What is being asked
Type the page extract over again with no edits.

Page extract
It’s become a pandemic trend: people that have extra time on their hands starting micro-fundraisers to help charities and not-for-profits make up for their loss in revenue from cancelled fundraisers this year.
“Right now there is about a 40-per cent gap, I can tell you, between what people are asking from us and what we are able to provide,” said Jeremy Lugowy, United Way corporate and workplace giving manager.
“We need any donations that we can get and we expect that number could grow as the fallout from COVID-19 continues to happen into next year.”
The United Way has found ways to continue raising funds through the pandemic to support non-profits in the valley.
Global Okanagan Evening News anchor Doris Maria Bregolisse donated her time, baking her grandmother’s recipe for apple strudels, stretching dough the way her family has for generations in Slovenia.
Gorman Bros. Lumber Ltd CEO Nick Arkle pledged $1,000 for Doris’ baking and that helps the United Way.

Data block

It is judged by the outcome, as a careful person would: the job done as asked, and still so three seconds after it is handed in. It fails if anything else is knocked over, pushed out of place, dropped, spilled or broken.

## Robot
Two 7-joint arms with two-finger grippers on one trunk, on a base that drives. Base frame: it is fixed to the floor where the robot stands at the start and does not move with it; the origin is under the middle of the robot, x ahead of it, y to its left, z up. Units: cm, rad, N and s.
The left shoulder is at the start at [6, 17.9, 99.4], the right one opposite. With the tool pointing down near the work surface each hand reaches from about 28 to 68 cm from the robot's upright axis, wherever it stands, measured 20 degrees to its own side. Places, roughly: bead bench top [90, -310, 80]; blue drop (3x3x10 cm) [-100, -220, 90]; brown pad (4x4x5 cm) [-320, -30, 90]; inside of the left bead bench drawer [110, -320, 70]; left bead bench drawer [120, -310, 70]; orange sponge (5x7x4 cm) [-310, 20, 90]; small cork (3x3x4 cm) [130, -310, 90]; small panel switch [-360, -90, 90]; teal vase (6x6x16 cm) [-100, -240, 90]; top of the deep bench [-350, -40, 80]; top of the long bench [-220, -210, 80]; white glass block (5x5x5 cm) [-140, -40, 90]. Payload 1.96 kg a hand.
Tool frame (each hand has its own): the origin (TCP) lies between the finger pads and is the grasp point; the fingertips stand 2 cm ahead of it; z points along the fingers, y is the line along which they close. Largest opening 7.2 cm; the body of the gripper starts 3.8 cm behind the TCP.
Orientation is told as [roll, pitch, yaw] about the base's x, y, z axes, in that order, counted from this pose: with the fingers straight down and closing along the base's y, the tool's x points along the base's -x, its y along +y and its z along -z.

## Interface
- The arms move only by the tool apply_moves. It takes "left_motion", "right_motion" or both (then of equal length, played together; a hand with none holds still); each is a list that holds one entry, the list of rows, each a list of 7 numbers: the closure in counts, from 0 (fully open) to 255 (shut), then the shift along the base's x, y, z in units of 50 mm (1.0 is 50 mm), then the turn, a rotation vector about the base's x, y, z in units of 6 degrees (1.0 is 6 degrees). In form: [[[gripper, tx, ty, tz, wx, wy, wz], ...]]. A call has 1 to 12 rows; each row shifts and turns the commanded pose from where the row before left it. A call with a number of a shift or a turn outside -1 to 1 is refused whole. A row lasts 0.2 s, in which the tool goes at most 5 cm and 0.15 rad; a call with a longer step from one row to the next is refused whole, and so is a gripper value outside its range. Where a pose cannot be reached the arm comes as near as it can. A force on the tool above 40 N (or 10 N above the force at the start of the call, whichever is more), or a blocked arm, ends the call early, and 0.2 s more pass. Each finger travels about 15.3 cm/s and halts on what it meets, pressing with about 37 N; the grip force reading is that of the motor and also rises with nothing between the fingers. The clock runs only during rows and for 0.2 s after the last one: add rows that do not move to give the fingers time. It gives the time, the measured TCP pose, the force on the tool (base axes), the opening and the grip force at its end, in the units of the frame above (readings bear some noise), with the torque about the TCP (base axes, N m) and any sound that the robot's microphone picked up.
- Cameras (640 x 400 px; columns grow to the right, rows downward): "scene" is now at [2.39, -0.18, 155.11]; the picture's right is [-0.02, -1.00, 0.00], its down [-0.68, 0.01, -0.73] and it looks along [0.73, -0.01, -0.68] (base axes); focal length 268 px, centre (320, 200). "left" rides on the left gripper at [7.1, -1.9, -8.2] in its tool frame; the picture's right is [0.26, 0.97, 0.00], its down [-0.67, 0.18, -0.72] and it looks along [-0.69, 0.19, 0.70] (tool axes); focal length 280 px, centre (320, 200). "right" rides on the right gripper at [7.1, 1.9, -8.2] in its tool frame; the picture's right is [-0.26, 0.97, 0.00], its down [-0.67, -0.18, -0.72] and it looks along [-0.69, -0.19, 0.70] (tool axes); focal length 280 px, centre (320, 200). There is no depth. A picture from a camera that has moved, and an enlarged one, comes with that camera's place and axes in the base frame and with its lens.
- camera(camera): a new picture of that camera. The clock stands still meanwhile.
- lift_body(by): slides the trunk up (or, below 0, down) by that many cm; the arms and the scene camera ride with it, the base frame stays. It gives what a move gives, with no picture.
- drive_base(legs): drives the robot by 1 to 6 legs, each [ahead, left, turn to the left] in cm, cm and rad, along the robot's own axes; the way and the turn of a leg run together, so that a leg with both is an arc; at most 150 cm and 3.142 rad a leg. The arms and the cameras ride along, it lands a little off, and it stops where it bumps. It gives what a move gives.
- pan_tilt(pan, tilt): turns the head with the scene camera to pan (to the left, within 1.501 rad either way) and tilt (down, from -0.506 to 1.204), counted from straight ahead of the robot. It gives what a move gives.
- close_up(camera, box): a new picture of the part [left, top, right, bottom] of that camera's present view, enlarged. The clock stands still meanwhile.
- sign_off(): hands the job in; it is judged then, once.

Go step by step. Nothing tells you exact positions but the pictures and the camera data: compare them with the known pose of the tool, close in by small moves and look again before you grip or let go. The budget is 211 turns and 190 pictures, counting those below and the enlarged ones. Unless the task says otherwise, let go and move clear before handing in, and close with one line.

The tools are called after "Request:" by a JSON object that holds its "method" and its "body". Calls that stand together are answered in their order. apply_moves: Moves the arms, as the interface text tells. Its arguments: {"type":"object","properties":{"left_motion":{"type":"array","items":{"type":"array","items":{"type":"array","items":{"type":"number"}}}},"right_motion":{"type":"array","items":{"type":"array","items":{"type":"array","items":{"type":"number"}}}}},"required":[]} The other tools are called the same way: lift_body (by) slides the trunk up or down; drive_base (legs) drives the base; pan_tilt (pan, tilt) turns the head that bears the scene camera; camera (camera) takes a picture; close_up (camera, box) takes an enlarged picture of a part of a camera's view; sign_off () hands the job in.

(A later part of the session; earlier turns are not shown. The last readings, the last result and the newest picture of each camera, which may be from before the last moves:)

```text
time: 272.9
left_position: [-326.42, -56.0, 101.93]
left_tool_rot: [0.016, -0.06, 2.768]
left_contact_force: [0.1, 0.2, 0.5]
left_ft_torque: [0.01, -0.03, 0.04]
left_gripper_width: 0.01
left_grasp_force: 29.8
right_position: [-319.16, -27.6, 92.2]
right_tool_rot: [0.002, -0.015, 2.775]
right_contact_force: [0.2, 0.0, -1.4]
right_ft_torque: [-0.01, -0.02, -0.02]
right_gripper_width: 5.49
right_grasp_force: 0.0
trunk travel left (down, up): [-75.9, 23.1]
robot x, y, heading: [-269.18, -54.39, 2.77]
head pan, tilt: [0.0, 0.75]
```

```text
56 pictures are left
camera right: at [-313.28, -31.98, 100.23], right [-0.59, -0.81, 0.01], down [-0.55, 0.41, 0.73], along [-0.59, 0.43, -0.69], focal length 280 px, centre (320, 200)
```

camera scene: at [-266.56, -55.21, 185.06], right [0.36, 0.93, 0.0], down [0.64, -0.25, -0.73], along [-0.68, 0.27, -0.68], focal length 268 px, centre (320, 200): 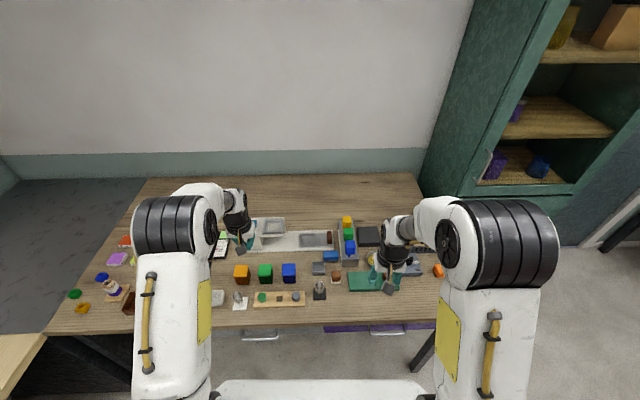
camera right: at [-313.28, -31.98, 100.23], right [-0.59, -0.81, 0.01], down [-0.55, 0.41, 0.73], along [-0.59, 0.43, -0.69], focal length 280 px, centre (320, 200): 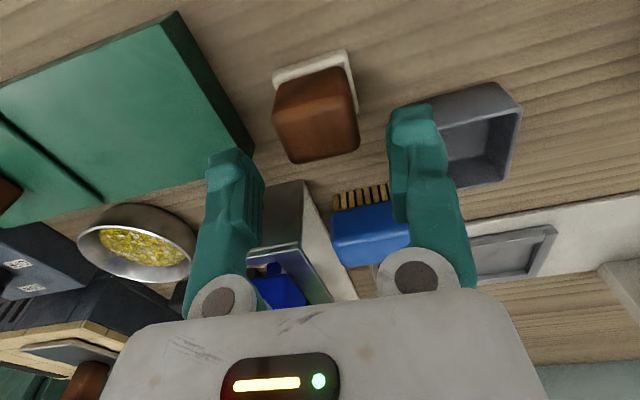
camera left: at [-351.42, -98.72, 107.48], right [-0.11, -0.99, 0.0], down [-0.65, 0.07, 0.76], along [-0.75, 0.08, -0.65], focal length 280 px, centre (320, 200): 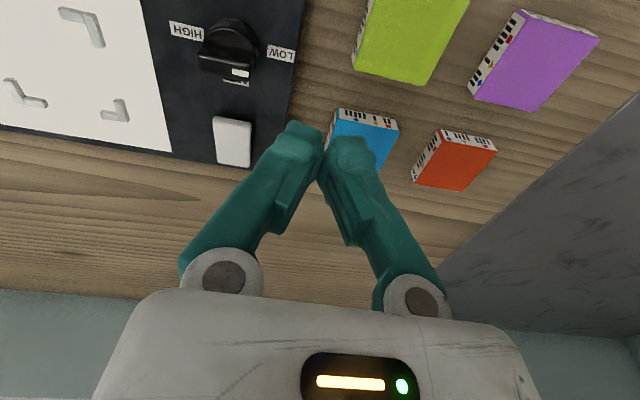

Full output
It’s become a pandemic trend: people that have extra time on their hands starting micro-fundraisers to help charities and not-for-profits make up for their loss in revenue from cancelled fundraisers this year.
“Right now there is about a 40-per cent gap, I can tell you, between what people are asking from us and what we are able to provide,” said Jeremy Lugowy, United Way corporate and workplace giving manager.
“We need any donations that we can get and we expect that number could grow as the fallout from COVID-19 continues to happen into next year.”
The United Way has found ways to continue raising funds through the pandemic to support non-profits in the valley.
Global Okanagan Evening News anchor Doris Maria Bregolisse donated her time, baking her grandmother’s recipe for apple strudels, stretching dough the way her family has for generations in Slovenia.
Gorman Bros. Lumber Ltd CEO Nick Arkle pledged $1,000 for Doris’ baking and that helps the United Way.